I must say that Truancy City throws away almost everything of what I had thought would happen based on the relations set in the earlier books as well as all the events that transpired and caused grief in the protagonists. Isamu Fukui does start off the book in the trend that I was used to but then he goes in a completely different direction. Revealing the new threat that arose and is compromising both the Truants and the Educators. What he did in Truancy City is totally unexpected.

Truancy City plays more part into the events of which the first book was left in the end. Once again you have the Truants who are still fighting against the Educators with full force and not hesitating to reach their goals. As I mentioned in my earlier reviews some of the scenes are quite brutal and since this is still a young-adult series I must say that it should really be for an teen audience of 14-15 and up. Again in Truancy City there are a few scenes where Takan (Tack), the main protagonist of the first book, does something without a moments notice and that actually left me with wow… okay. That on the side I do think that the message of this book is clear with one statement, fighting the oppression that is set by the Mayor, fighting for your own right and decide what you want to do.

The story in Truancy City now focuses, in my opinion, more on a different character besides the one that were introduces earlier, like Umasi and Zen and Tack. Now it is more up to Cross to take a lead, he also has a past with the Educators and is a bit caught in between the Truants and Educators and also does not really know what to do in the beginning. I really liked the focus on his character, especially with several flashbacks to things that happened in his past and which made him the person he is today.

Just like Cross’s character, looking at Truancy City and on the whole all the characters are a big plus, they become more and more relatable. In each book you get to know different individual characters: Umasi, Zen, Noni, Edward, Cross, Floe, The Mayor, Rothenberg, Tack, the albino. These are just to name a few. Just by the first book alone you have a certain image of each one but with the prequel and especially in the concluding book there is whole picture appearing of each individual character. Isamu Fukui has created over these three books a very nice set of characters, of which some by certain events that happened will be missed.

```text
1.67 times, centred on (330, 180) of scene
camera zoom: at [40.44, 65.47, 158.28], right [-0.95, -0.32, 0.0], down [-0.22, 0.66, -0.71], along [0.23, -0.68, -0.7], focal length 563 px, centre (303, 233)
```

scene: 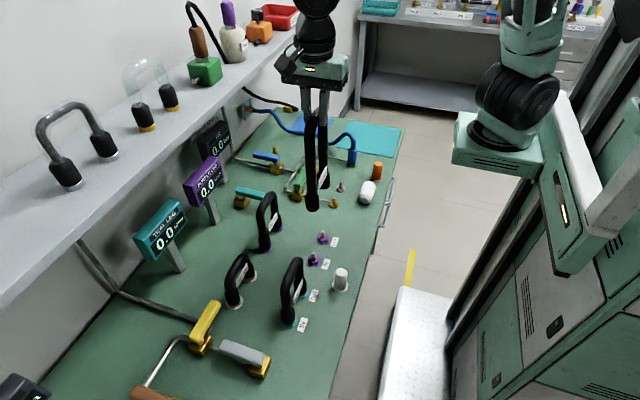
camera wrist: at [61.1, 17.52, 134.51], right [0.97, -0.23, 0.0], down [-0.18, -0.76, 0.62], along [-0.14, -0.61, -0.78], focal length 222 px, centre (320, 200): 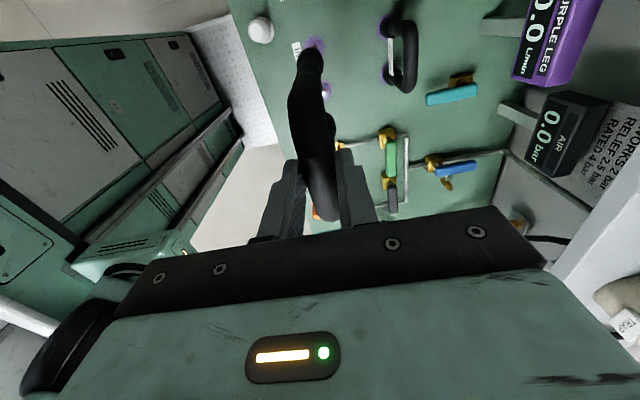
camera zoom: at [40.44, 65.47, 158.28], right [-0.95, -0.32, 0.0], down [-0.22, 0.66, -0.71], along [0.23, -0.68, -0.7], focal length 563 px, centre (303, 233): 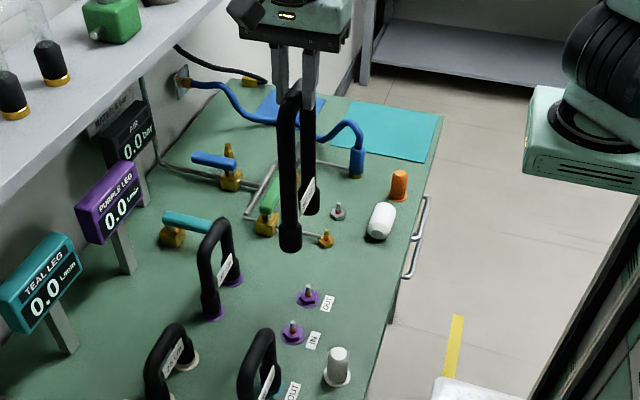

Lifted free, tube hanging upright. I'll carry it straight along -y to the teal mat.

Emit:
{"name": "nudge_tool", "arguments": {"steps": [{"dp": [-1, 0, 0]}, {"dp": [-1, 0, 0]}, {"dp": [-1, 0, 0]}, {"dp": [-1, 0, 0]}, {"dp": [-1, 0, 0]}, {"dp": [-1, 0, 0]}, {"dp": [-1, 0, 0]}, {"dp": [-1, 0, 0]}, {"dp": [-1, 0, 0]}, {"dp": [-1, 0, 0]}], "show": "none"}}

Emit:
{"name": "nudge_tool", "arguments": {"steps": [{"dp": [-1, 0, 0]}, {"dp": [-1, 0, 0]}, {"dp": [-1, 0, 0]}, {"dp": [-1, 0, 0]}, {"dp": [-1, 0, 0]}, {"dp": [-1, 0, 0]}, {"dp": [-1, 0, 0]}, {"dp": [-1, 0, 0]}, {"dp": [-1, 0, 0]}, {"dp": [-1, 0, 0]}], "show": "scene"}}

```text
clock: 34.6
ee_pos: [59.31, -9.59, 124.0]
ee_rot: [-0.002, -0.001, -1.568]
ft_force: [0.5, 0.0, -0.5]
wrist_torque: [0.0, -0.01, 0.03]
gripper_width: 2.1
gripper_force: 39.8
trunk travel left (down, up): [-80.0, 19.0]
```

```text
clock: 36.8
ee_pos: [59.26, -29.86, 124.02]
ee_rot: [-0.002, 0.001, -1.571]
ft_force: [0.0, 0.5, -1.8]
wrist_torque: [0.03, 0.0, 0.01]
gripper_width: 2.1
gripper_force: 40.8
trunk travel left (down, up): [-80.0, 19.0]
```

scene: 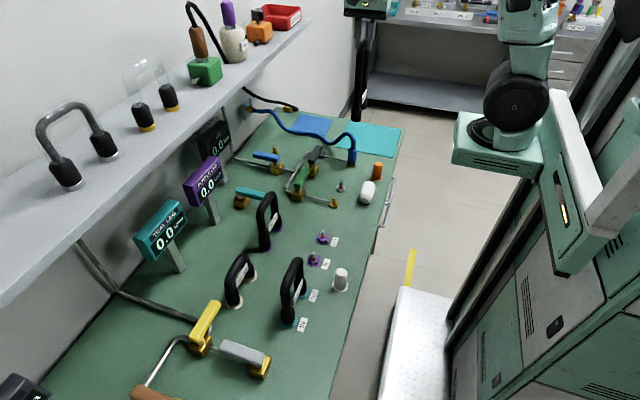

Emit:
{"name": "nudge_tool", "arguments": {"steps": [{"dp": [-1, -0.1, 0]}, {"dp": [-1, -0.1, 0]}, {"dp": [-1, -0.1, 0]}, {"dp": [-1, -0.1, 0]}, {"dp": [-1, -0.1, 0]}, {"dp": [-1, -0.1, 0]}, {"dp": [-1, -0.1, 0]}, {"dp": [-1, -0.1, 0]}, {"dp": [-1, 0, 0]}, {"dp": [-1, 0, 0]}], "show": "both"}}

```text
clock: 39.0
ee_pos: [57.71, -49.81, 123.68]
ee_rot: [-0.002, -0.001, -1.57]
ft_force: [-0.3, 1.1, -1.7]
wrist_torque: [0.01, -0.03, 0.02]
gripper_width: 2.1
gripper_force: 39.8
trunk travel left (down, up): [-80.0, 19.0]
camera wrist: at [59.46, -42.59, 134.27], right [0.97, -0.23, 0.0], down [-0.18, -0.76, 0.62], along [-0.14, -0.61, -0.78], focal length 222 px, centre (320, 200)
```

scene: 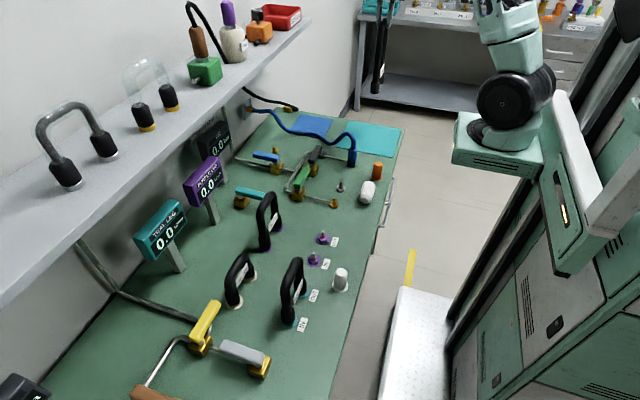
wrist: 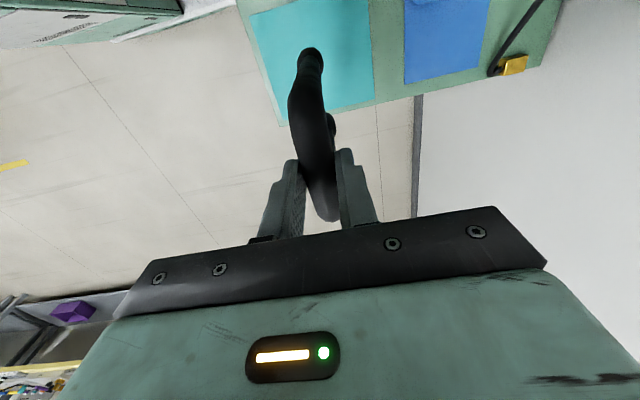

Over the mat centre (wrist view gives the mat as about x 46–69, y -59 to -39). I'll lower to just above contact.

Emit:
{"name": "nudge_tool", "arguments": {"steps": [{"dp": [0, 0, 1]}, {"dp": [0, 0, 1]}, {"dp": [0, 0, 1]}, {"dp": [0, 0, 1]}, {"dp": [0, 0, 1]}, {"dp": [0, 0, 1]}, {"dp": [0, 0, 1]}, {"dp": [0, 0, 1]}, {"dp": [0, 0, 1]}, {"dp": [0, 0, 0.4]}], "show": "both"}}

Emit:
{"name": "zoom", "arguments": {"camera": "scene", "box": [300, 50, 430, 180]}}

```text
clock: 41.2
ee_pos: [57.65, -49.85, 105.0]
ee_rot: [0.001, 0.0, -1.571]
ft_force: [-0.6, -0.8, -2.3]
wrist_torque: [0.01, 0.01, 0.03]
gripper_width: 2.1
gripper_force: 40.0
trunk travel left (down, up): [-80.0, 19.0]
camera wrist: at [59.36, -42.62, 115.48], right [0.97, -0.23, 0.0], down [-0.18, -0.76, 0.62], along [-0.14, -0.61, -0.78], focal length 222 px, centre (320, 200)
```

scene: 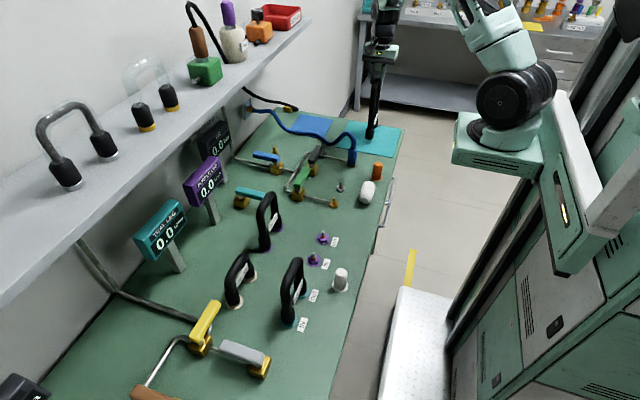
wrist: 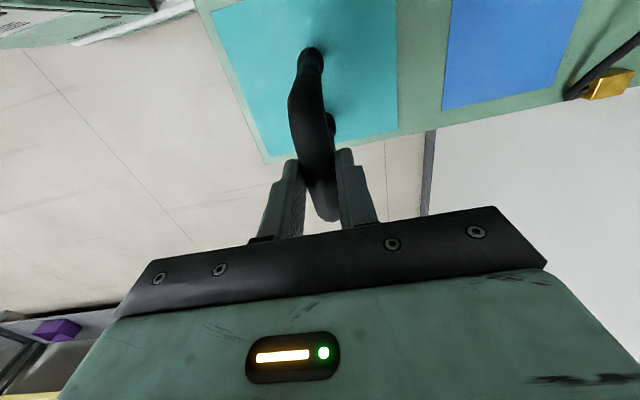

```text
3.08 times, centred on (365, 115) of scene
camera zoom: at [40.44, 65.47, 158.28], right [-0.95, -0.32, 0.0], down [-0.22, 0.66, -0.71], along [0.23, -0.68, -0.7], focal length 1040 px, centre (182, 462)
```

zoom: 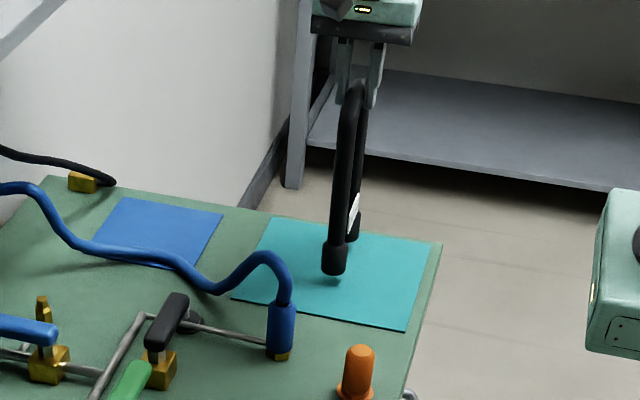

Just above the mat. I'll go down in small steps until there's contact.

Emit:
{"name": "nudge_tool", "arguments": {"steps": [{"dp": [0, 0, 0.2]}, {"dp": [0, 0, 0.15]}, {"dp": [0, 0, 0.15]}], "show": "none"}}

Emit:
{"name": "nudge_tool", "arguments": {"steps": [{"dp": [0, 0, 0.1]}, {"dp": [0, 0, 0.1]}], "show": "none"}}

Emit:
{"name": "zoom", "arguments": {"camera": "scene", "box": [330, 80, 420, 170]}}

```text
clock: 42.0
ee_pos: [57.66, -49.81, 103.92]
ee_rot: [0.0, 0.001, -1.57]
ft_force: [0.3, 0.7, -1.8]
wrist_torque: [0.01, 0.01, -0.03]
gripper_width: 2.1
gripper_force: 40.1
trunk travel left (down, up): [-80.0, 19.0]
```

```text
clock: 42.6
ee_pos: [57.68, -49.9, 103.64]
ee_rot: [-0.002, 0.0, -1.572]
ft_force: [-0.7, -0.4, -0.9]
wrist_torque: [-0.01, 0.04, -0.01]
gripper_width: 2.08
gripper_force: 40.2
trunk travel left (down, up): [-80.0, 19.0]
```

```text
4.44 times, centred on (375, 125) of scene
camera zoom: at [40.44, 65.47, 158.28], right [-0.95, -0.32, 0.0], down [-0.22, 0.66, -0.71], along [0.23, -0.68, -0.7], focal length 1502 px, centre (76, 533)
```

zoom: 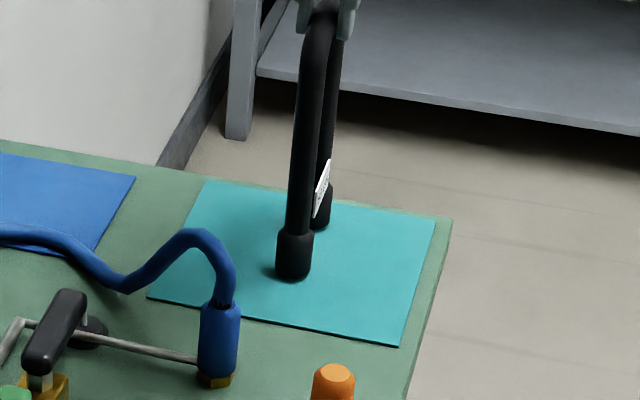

The Truancy series is action-packed, exciting and with the last book, unexpected from start to finish. The whole Truancy series really holds a promise, the plotting already started in the first book and was greatly kept up as the story progressed, in the end there is really a nice curve ball that keeps you tense in reading this book until the final page. What Isamu Fukui managed at young age with creating the idea of the Truants and Educators is only further built up in the other two books that follow it up. Truancy is a great series for teen boys, all the action and I think the Oriental inspiration behind the book will appeal to many. The series has a great build up in the story itself and I must stress to read it in the order (I did it with the prequel in the middle), it will be much more satisfying!